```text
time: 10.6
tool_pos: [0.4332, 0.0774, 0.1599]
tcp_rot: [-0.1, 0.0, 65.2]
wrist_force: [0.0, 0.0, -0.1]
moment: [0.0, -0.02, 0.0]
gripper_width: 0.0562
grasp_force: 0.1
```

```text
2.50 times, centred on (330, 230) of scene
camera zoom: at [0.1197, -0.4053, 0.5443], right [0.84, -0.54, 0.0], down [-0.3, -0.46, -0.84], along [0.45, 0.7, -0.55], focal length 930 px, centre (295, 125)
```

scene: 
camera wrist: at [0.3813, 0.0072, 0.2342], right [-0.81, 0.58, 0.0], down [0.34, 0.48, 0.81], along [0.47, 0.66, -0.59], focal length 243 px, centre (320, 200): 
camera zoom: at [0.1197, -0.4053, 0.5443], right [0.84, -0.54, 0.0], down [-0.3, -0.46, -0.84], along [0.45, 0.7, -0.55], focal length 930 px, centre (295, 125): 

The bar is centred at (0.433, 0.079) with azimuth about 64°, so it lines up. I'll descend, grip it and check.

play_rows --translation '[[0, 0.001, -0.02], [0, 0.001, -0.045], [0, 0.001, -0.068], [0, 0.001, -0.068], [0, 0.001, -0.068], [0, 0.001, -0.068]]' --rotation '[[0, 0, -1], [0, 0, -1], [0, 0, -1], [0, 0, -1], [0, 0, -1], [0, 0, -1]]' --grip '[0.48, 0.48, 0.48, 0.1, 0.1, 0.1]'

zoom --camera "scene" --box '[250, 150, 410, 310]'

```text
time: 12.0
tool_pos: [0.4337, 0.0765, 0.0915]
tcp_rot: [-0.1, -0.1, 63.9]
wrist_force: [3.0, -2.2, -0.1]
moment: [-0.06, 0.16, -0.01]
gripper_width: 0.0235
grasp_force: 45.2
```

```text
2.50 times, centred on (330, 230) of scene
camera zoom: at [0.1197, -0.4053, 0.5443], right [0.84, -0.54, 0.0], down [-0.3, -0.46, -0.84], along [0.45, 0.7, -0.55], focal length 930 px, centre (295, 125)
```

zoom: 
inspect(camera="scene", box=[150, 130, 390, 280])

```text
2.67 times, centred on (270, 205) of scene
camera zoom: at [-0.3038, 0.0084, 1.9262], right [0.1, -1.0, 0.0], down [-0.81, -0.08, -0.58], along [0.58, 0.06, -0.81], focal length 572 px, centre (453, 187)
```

Exercise requirements: Every record shown above must be echoed exactly. Use JSON: a list with one string for each line that is not empty.

Task output:
[
  "```text",
  "time: 10.6",
  "tool_pos: [0.4332, 0.0774, 0.1599]",
  "tcp_rot: [-0.1, 0.0, 65.2]",
  "wrist_force: [0.0, 0.0, -0.1]",
  "moment: [0.0, -0.02, 0.0]",
  "gripper_width: 0.0562",
  "grasp_force: 0.1",
  "```",
  "```text",
  "2.50 times, centred on (330, 230) of scene",
  "camera zoom: at [0.1197, -0.4053, 0.5443], right [0.84, -0.54, 0.0], down [-0.3, -0.46, -0.84], along [0.45, 0.7, -0.55], focal length 930 px, centre (295, 125)",
  "```",
  "scene: ",
  "camera wrist: at [0.3813, 0.0072, 0.2342], right [-0.81, 0.58, 0.0], down [0.34, 0.48, 0.81], along [0.47, 0.66, -0.59], focal length 243 px, centre (320, 200): ",
  "camera zoom: at [0.1197, -0.4053, 0.5443], right [0.84, -0.54, 0.0], down [-0.3, -0.46, -0.84], along [0.45, 0.7, -0.55], focal length 930 px, centre (295, 125): ",
  "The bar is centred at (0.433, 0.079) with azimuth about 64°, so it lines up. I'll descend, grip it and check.",
  "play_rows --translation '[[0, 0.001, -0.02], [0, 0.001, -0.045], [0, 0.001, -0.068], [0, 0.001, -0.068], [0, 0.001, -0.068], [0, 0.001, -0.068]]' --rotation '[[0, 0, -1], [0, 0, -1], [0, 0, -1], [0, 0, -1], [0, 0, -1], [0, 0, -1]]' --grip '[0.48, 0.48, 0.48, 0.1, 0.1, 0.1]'",
  "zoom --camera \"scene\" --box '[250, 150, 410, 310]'",
  "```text",
  "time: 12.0",
  "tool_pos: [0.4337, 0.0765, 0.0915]",
  "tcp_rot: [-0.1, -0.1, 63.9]",
  "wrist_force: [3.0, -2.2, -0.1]",
  "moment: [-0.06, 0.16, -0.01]",
  "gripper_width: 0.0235",
  "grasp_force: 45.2",
  "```",
  "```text",
  "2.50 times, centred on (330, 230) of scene",
  "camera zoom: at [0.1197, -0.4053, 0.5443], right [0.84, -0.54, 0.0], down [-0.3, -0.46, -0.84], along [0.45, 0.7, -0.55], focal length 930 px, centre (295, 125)",
  "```",
  "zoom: ",
  "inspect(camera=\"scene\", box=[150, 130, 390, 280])",
  "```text",
  "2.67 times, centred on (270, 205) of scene",
  "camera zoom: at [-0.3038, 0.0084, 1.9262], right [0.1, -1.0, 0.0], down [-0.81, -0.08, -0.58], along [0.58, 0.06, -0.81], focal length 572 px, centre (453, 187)",
  "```"
]